### Given exercise
In the excerpt to read, find "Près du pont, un" and reproduce everything up to and including "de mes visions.".

### Excerpt to read
************

Tempérance, jour 45 – 30 novembre 2019

Volutes
(Jalousie en cage)
Lire le texte
Sinistres sphères.

Il est bientôt décembre. Par la force des choses, je passe beaucoup de temps à St-Hippolyte-du-fort. En cette période de jours les plus courts, j’y fait beaucoup de mes photos quotidiennes. Je fais des repérages d’un jour sur l’autre, note des possibilités, tente de les retrouver. Je sors souvent voir Vidourle qui n’est ici qu’un jeune serpent paisible (quand il ne hurle pas ses crues d’automne, ce qui peut encore arriver en ces temps de climat perturbé). Mais en ce moment, c’est au plus calme et il fait bien froid. Les éclairages de fête fraîchement installés brillent pour qui peut les voir, le village dormant vite en hiver. De grosses boules dorées et scintillantes pendent aux réverbères du pont où je passe. Le vent glacial et mordant s’engouffre dans le lit du fleuve, faisant grincer ces boulets au bout de leur chaîne. D’invisibles fantômes en furie se sont empêtrés dans les éclairages.

Il y a parfois des auto-stoppeurs au bout du pont, mais pas ce soir. Il fait vide et seul, et les grincements se déchaînent. L’ambiance est sinistre et comique à la fois C’est plus Halloween que Noël, quel contre-emploi !

Près du pont, un immense acacia, cafit de gousses, participe au vacarme à chaque nouvelle rafale. Ses grands haricots secs, au son léger et net, font un concert de claves. Les différents sons mélangés, vent, gousses, chaînes et rumeur de la rivière, augmentent l’ambiance irréelle de mes visions.

************

### Raw data

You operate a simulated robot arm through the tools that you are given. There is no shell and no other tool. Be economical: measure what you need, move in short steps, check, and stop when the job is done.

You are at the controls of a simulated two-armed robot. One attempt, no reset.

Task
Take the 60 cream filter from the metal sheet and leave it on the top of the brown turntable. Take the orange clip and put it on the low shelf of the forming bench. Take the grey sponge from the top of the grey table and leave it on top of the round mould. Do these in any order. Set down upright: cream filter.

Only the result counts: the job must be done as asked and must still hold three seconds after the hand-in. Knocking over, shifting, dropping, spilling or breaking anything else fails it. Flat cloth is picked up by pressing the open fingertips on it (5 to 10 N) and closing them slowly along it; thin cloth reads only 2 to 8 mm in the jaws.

************

### The answer
Près du pont, un immense acacia, cafit de gousses, participe au vacarme à chaque nouvelle rafale. Ses grands haricots secs, au son léger et net, font un concert de claves. Les différents sons mélangés, vent, gousses, chaînes et rumeur de la rivière, augmentent l’ambiance irréelle de mes visions.